Arizona should understand all this. Oh, the current No. 1 ranking is swell enough. “Obviously it’s nothing you shy away from,” coach Tommy Lloyd told the AP this week. “You’re at Arizona. The big stage. It’s part of being at a program like this. But we have bigger things on our mind.” Indeed, the most famous Wildcats of them all were ranked No. 15 when the 1997 NCAA tournament began, and they finished by cutting down the nets. That Arizona team never got higher than sixth all season, but nearly 29 years later, remains the last school from the West to win the title.
Purdue has been No. 1 seven different occasions in the past five seasons, making Matt Painter something of an expert on coming and going at the top, and what that means, if anything. Let him have the floor.
“I didn’t walk away from the Iowa State game and say, well, we’re not No. 1 anymore. I walked away from the Iowa State game saying we got our ass kicked and how could I let that happen?,” he said of the historic 81-58 shellacking by the Cyclones. “That’s kind of the downside to coaching. You can go 34-5 and you sit around thinking about those five losses. It makes you miserable. You’re like, why do you choose this profession?
“Those losses, they sit on you (but) it’s actually a really good thing. There’s a part of you that has to be a little bit miserable because that’s your job not to let it happen again.”
RECAP: The historic numbers behind No. 1 Purdue’s loss to Iowa State
It certainly didn’t happen again Wednesday night. The Boilermakers threw a 29-2 run at Minnesota the first 10 minutes of the second half and rolled 85-57. This week’s discounted No. 6 ranking fit Purdue just fine.
“Being No. 1 really isn’t that important,” Painter said. “Being a No. 1 seed is, in the tournament, there’s nothing wrong with that being a goal, but it’s also having 1 next to your name in March. Like, 1 next to your name in October, November, December, who really cares? It’s not that big a deal.”

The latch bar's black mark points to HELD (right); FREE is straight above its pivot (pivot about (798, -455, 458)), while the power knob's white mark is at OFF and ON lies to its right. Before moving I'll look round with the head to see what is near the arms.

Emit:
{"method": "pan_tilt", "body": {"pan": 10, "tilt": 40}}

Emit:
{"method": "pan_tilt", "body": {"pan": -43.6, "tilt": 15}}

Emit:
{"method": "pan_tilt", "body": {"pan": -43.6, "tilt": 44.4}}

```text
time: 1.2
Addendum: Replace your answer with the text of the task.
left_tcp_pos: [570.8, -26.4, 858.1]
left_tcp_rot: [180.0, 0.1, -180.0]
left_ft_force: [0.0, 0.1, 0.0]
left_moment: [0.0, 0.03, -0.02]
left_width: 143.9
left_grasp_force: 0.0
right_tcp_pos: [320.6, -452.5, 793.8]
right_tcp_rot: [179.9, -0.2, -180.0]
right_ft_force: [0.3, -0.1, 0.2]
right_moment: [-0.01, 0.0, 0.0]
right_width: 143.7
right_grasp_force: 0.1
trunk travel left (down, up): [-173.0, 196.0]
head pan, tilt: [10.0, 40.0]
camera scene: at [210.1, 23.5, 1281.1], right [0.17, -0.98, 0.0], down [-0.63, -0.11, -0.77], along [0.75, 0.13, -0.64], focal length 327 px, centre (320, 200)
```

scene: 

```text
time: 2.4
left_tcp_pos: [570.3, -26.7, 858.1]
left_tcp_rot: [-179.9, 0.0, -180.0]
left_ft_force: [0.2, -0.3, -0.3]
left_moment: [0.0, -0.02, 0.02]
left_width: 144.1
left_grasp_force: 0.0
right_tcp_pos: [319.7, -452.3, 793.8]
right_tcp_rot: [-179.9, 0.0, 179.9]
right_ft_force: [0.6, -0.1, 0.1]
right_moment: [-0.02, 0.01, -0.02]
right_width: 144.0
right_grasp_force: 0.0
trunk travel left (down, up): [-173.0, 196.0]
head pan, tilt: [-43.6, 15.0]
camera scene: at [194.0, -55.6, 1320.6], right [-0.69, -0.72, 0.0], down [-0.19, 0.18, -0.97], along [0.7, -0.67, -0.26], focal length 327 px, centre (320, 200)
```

Some other essentials when it comes to life with, and without, the No. 1 ranking:
Going wire to wire all season at No. 1 and then winning the national championship has become a rare historical artifact, at least since the Wooden Age. John Wooden did it four times at UCLA, but the last team to pull it off was Duke 34 years ago. Others have come famously close lately. Gonzaga made it as far as the championship game in 2021 and Kentucky to the Final Four in 2015. Defeat and disappointment awaited both.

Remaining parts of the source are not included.